List Price: $5.75 million
Sale Price:
$3.3 million
The Property:
At the center of this 22-acre estate in the horse country of Barrington Hills stands an 80-year-old manor house built of stone. The Cotswold-styled house has 20 rooms (seven of them bedrooms), nine full and four partial bathrooms, and six fireplaces. On the grounds, in addition to a pool, are a pool house with a kitchen and two baths, a tennis court, and a barn that accommodates 14 horses.

Those are the facts of the property; it also comes with a fiction. According to Meg Cleavenger, the seller’s real-estate agent, people often say this was the home of the man whose wife, Wallis Simpson, left him for England’s King Edward VIII. Actually, a brother of Simpson’s first husband built the mansion, and Simpson left her second husband to marry England’s king. 

The property was later the home of the longtime national polo champion and polo advocate William Ylvisaker; Allen D. Peterson, the founder of American Tool Company, bought the place in 1994 (McHenry County records do not say what he paid for it). Petersen died in October 2007, and the house hit the market the following April. Fifty-four days later, the eventual buyer offered $3.3 million for the property. Cleavenger says the buyer was someone who had first wanted to purchase the estate three decades ago. When it went on the market this year, she says, “he came and got it at last.” (Cleavenger would not name the buyer, and McHenry County public records do not identify him.) The deal closed on October 8th.
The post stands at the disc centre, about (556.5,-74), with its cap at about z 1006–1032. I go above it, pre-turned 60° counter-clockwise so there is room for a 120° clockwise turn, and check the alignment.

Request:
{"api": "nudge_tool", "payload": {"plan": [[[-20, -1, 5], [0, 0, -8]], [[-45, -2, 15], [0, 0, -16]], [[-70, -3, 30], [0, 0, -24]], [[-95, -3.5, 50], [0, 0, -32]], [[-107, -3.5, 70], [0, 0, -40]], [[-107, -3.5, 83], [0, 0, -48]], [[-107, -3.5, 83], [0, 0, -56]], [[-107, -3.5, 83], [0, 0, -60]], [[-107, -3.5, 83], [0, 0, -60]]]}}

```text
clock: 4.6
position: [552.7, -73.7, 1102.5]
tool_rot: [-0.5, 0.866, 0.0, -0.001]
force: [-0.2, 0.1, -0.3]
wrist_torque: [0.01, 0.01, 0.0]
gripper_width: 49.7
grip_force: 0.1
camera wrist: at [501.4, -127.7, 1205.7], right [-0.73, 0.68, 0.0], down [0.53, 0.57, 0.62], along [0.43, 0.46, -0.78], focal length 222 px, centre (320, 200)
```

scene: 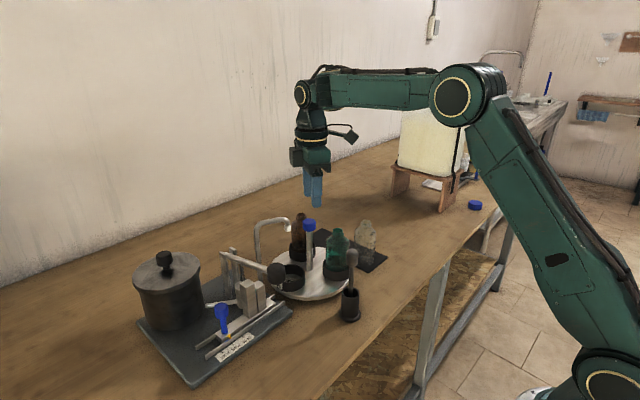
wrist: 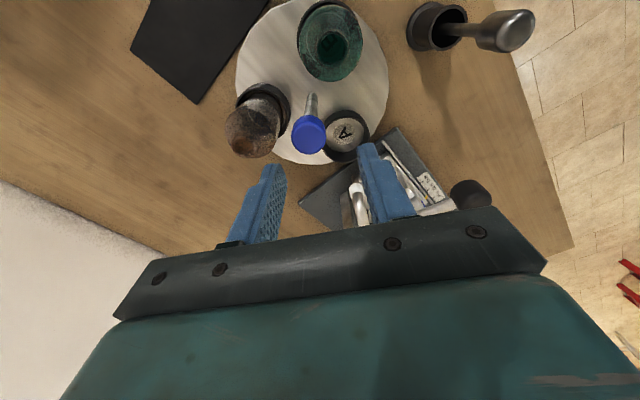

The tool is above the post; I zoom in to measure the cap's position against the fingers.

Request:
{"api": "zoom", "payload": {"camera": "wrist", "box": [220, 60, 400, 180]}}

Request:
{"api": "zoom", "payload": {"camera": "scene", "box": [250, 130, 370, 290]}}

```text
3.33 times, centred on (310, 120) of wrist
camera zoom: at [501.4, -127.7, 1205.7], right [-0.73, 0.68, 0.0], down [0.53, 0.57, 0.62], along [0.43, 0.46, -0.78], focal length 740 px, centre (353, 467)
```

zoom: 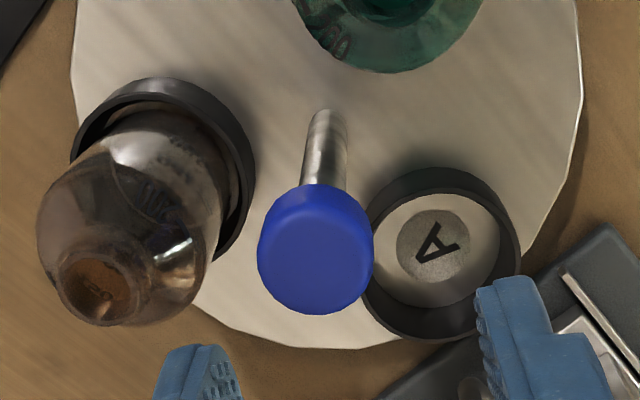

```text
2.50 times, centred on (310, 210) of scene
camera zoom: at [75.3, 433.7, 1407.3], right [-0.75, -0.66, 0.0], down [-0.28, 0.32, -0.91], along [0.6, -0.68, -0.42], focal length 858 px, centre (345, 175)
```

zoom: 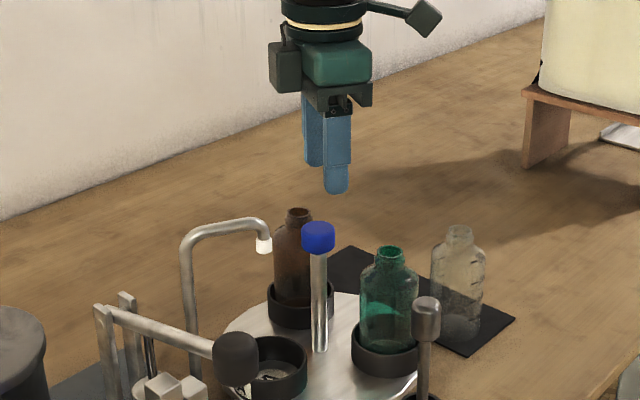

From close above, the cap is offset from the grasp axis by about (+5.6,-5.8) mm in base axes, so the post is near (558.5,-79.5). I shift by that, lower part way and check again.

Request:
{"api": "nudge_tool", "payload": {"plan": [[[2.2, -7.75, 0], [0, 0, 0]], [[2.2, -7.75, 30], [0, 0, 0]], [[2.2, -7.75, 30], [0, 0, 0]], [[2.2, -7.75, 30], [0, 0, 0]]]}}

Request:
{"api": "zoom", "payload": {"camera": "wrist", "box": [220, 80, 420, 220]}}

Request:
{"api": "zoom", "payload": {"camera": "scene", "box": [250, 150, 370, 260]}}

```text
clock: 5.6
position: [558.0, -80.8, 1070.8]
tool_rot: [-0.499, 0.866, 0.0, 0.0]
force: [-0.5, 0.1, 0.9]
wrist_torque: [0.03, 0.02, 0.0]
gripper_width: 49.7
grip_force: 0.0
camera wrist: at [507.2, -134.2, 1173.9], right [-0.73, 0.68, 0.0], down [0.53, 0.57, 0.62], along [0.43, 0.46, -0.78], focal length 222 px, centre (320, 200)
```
Price Points: The final sale price was a 42 percent discount from the asking price. That’s often a sign of some fractious negotiations, but Cleavenger says this was “an unusually pleasant transaction.” She says that Peterson’s heirs were more interested in seeing the house go to someone who really appreciated it than in making a bundle of money.

Listing Agent: Meg Cleavenger of Coldwell Banker, 847-382-3600; 1megrealtor@msn.com

Photo: AirPhoto Inc.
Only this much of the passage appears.